Given information:
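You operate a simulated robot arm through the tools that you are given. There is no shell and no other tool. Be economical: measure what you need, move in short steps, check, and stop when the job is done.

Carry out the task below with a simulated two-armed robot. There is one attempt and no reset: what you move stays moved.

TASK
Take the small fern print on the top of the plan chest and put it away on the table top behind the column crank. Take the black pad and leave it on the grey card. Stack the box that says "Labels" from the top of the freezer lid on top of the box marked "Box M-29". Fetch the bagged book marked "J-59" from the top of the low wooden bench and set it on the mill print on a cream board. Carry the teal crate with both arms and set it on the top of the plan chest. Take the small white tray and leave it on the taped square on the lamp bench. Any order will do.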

Document passage:
Une telle modification n'est pas sans incidence quand on sait que nombre de cabinets d'avocats portent encore le nom de leur fondateur et sont connus comme tels. En outre, dans un souci de cohérence, il a été opéré quasiment les mêmes modifications au sein des sociétés d'exercice libéral, des sociétés en participation et des sociétés de participations financières de professions libérales. La réforme opérée par la loi du 28 mars 2011 n'est donc pas anodine eu égard à l'impact marketing que la dénomination sociale peut constituer (4), a fortiori dans un contexte de crise. Le nom est un élément essentiel pour une société (5). En témoigne d'ailleurs toute la jurisprudence afférente au nom patronymique inséré dans une dénomination sociale rendue en matière de sociétés commerciales (6).

Brief: Copy the document passage in full.

Correct result:
Une telle modification n'est pas sans incidence quand on sait que nombre de cabinets d'avocats portent encore le nom de leur fondateur et sont connus comme tels. En outre, dans un souci de cohérence, il a été opéré quasiment les mêmes modifications au sein des sociétés d'exercice libéral, des sociétés en participation et des sociétés de participations financières de professions libérales. La réforme opérée par la loi du 28 mars 2011 n'est donc pas anodine eu égard à l'impact marketing que la dénomination sociale peut constituer (4), a fortiori dans un contexte de crise. Le nom est un élément essentiel pour une société (5). En témoigne d'ailleurs toute la jurisprudence afférente au nom patronymique inséré dans une dénomination sociale rendue en matière de sociétés commerciales (6).